Non ricordo nei titoloni dei giornali che sbattono i mostri e i morti in prima pagina battaglie scatenate sulla retribuzione dei lavoratori, pur sapendo benissimo che un minimo 'sindacale' sarebbe l'unico antidoto allo sfruttamento e alle forme di concorrenza sleale a cui gli immigrati si prestano più degli italiani. Perché «non possiamo accoglierli tutti» ma sottopagarli sì, il maggior numero possibile. Chissà perché nessun italiano lavora a due euro all'ora nei campi. Chissà perché nelle cucine è meglio lo straniero. E chissà perché si parla molto dei neri, e pochissimo del nero. Anzi, quest'ultimo lo si giustifica, in ogni caso. Senza rendersi conto che il peso fiscale potrebbe diminuire per tutti se molti di più fossero più solerti nel mettersi a posto.

E a Minniti che torna sul vecchio adagio per cui «la sicurezza è di sinistra» ricordiamo che la sicurezza è economica, sociale, che i diritti sono l'unica corazza e la cultura l'unica arma per liberare le persone, se proprio vogliamo adottare quel linguaggio militare che oggi Pinotti, con il suo solito savoir-faire, rilancia, proponendo che sia l'esercito a controllare i Cie.

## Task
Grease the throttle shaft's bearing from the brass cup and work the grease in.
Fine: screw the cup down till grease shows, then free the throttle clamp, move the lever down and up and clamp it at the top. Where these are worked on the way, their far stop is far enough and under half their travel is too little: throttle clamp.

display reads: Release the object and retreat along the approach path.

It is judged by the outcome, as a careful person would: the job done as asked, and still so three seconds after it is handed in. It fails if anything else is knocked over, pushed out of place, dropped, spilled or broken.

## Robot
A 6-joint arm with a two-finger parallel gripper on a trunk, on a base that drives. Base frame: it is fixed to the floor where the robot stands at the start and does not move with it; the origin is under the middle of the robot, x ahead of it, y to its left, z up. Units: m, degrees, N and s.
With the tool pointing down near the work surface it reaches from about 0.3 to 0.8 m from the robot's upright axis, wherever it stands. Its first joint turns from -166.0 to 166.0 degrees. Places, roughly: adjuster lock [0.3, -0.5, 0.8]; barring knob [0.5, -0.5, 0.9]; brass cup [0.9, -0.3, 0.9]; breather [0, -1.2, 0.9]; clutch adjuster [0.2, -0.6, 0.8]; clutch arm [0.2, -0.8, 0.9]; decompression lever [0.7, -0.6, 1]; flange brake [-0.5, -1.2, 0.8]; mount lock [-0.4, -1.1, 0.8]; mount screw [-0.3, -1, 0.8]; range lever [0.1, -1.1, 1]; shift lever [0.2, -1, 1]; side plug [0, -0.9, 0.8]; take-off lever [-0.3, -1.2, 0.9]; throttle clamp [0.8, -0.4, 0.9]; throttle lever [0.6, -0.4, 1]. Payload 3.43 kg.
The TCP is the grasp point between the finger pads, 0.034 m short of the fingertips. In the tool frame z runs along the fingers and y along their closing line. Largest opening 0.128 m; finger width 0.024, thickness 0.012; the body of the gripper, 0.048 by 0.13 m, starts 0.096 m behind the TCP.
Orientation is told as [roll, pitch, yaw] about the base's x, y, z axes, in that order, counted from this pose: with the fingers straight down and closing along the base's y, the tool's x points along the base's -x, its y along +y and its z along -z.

Capisco che sia meno intuitivo, dare la colpa agli altri, per non indagare su noi stessi e su come abbiamo distrutto il patto sociale che teneva unito il Paese. Non è responsabilità di questo o di quello: anche chi più si indigna ha a lungo governato.

Confondere accoglienza con povertà e con terrorismo è un modo indegno per affrontare la complessità. Si tratta di cose diverse che la politica – non l’esercito – dovrebbe saper affrontare. Con cura, rigore, buone leggi (che invece, guarda caso, non sono affatto state introdotte, in una legislatura completamente persa sotto il profilo dell’integrazione, della cittadinanza, del nesso costituzionale tra diritti e doveri).

Prepariamo #giornimigliori, con passione e competenza, proprio dagli argomenti più difficili. Tutto il resto sono chiacchiere, propaganda e infamità.